In a twist of ironic proportions, the JLP government, ushered in from the cold political wilderness by the electorate in September 2007 after 18 years of wandering, won the race to Gordon House on a platform of change that had anti-corruption and accountability as priority agenda issues.
But it seems the JLP, led by Prime Minister Bruce Golding, the self-proclaimed ‘Driver’, is not changing course.
A Gleaner-commissioned Bill Johnson poll conducted on April 24, 25 and May 1 unearthed that 36 per cent of Jamaicans think there is more corruption in the current JLP administration, while 23 per cent believe the previous PNP govern-ment was plagued by more acts of corruption.
Even with a former PNP junior minister before the courts battling charges of corruption, the JLP government is still seen as the more corrupt of the two administrations.
Forty-one per cent of the 1,008-strong sample said they could not determine which government was more corrupt.
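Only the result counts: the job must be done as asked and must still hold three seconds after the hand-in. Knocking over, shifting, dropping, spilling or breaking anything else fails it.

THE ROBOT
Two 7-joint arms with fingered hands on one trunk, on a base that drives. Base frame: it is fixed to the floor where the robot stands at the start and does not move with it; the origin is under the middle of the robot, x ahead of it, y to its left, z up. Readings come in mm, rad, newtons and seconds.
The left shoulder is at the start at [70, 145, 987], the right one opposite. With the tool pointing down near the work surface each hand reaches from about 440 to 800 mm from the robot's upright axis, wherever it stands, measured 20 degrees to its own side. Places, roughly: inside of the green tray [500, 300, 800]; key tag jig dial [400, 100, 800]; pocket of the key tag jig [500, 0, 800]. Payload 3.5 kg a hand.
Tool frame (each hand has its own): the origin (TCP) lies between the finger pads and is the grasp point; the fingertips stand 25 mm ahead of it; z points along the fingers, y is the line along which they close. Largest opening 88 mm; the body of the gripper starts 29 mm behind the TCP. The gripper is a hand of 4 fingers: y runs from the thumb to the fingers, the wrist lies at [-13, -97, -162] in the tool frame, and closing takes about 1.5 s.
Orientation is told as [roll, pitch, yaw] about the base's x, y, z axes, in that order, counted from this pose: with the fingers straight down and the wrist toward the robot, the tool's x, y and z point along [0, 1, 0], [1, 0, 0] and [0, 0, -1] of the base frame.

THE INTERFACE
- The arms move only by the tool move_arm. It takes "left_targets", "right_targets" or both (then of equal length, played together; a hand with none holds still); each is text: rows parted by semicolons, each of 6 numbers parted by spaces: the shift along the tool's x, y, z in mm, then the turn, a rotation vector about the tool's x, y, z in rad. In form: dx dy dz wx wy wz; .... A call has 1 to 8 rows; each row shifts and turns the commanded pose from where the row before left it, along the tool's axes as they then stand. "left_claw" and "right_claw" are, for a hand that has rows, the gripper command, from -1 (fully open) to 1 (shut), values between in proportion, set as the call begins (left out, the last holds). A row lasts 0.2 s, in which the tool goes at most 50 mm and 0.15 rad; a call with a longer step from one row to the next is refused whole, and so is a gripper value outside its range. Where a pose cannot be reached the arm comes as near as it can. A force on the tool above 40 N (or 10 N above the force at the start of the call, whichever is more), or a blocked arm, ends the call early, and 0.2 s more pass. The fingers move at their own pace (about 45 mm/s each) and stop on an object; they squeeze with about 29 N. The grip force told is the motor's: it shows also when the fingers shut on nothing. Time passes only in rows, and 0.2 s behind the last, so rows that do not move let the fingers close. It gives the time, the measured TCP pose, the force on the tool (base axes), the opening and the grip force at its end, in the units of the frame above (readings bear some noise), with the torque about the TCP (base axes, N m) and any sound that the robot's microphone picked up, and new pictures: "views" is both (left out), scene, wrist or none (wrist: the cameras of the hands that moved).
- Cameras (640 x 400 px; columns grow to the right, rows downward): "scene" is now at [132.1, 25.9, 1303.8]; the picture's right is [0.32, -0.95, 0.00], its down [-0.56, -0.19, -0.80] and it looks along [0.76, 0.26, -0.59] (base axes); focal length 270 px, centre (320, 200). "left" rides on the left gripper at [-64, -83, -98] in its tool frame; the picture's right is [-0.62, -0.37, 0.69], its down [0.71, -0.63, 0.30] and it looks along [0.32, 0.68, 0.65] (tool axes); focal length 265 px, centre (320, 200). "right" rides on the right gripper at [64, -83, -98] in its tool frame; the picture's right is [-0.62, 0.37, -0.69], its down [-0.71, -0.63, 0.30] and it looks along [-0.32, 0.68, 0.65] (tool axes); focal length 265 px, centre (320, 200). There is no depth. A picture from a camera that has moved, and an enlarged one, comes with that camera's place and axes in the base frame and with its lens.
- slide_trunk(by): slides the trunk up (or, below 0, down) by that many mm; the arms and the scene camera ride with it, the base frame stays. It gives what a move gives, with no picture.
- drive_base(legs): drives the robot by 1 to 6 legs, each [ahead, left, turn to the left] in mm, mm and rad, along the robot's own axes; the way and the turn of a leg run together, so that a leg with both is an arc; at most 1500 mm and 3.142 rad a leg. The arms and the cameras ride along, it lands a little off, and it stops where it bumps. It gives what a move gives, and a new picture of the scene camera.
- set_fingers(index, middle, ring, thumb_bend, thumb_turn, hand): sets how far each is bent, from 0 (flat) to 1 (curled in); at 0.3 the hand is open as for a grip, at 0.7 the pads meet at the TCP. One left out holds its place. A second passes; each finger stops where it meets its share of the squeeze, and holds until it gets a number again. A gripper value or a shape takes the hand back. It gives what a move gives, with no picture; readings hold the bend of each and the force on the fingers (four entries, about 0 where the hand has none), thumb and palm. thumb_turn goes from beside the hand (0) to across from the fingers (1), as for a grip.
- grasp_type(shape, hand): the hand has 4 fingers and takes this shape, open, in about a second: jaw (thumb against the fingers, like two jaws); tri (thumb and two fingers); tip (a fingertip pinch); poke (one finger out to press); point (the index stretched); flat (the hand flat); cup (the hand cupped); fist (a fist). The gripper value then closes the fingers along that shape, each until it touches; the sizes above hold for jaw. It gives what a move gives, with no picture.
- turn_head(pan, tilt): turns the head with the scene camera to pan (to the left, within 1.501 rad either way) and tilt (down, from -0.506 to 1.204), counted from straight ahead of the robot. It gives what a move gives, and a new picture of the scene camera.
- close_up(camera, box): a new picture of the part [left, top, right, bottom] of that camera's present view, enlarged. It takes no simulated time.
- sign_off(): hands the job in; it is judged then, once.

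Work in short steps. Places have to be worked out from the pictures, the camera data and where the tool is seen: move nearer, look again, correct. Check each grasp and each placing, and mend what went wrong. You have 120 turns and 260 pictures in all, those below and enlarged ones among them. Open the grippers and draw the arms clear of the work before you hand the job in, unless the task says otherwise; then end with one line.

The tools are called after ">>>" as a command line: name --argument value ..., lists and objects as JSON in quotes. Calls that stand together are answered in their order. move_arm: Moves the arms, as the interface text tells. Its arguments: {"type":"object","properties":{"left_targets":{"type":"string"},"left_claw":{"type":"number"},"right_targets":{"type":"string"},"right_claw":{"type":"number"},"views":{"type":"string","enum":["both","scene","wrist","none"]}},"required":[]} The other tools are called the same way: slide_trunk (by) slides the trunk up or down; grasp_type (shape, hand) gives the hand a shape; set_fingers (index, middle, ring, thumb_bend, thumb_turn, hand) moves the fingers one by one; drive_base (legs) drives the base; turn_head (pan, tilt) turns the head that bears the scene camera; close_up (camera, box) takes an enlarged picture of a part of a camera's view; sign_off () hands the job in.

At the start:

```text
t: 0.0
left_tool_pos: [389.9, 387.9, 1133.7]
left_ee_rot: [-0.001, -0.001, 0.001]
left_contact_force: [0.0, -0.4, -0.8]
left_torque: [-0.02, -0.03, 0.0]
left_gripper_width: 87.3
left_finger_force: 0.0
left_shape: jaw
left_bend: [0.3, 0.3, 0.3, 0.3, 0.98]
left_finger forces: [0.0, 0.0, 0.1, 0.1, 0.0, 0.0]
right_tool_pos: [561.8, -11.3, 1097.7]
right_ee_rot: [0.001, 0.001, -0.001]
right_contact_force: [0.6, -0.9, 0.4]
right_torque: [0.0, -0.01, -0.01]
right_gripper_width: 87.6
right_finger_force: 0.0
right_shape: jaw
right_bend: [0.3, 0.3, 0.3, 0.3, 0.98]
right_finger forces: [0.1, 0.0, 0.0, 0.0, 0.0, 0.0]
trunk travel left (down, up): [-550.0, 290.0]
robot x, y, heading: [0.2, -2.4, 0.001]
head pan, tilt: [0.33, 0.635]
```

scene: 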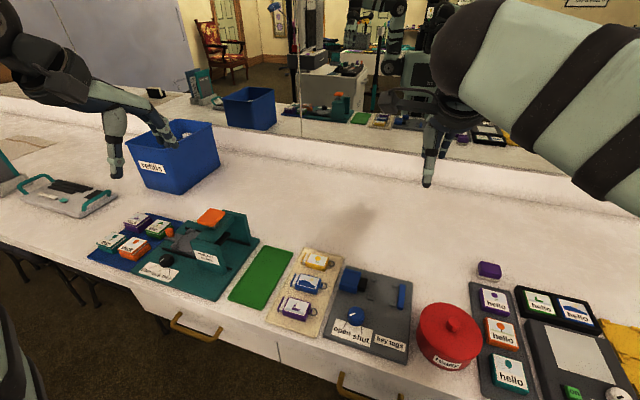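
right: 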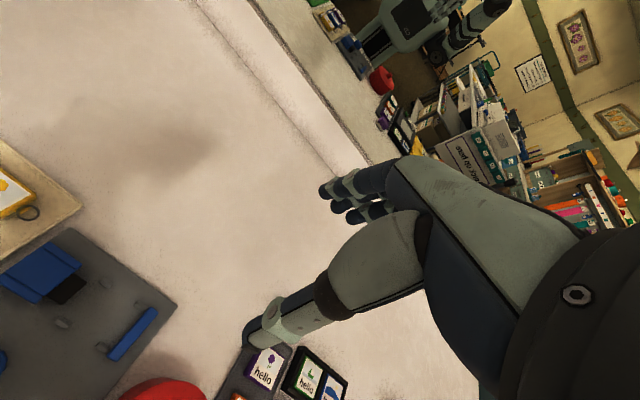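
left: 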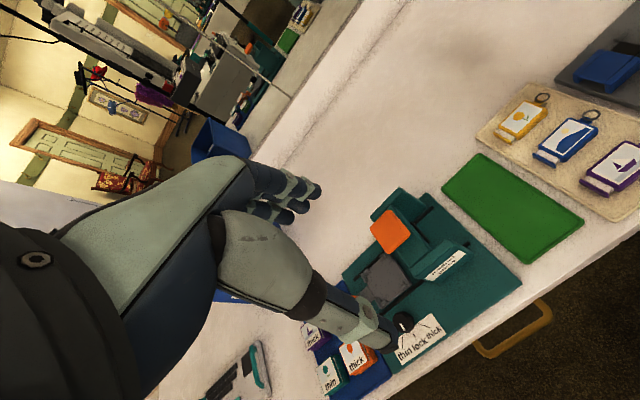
The poll results, with a margin of error of plus or minus three per cent, also suggest that the Jamaican media need to pick up the slack on revealing corruption. Fifty per cent of those polled believe that the local newspapers and radio and television stations are not doing enough to expose corruption in Jamaica.
Forty-two per cent of respon-dents disagreed, while eight per cent said they did not know if the media were doing enough to unmask corrupt individuals.
Scratching the surface
Contractor General Greg Christie believes that both the magnitude and consequences of corruption are yet to be fully understood by most Jamaicans.
“There are telling indications that it (corruption) is operating in a highly efficient but surreptitious manner as it criminally redis-tributes the country’s wealth from the poor and middle classes to the connected and privileged few,” noted Christie in a written response to a Gleaner query.
Christie opined that it was a grave mistake to continue to focus the bulk of the country’s anti-corruption assets and efforts on rogue cops.
“We are barely scratching the surface,” he stated.
“There are much bigger fish to fry, many of whom come in suits and in ties and occupy high places in our society. With each passing day, they laugh their way to the bank with taxpayers’ (dollars) as we make-believe that we are dealing with the problem.”
Consequently, Christie wrote, media editors and practitioners will have to step up to the plate to build a sustained anti-corruption societal groundswell to keep the issue on the front page.
While conceding that there was room for improvement, Byron Buckley, president of the Press Association of Jamaica (PAJ), thinks journalists are doing a fair job in exposing corruption.
“It must be that we are doing something good for international agencies like Reporters Without Borders to elevate us to high positions in the world press freedom index,” Buckley argued.
The PAJ boss also argued that the investigative efforts of the various media houses are being muzzled by outdated laws, one of which the previous government pledged to repeal after the advent of the Access to Information Act.
“I think that, to a large extent, we are being hampered by the existence of the Official Secrets Act, as well as the libel laws which come down hard on any attempts by media to try to get information that we think is in the public interest.
“But, because the libel laws are antiquated, they are still reflecting the interests of the ruling class,” Buckley said.
See also The Line in The Sand for the JLP series on Gay Jamaica Watch
(The Linkwithin feature should show the other parts on that page)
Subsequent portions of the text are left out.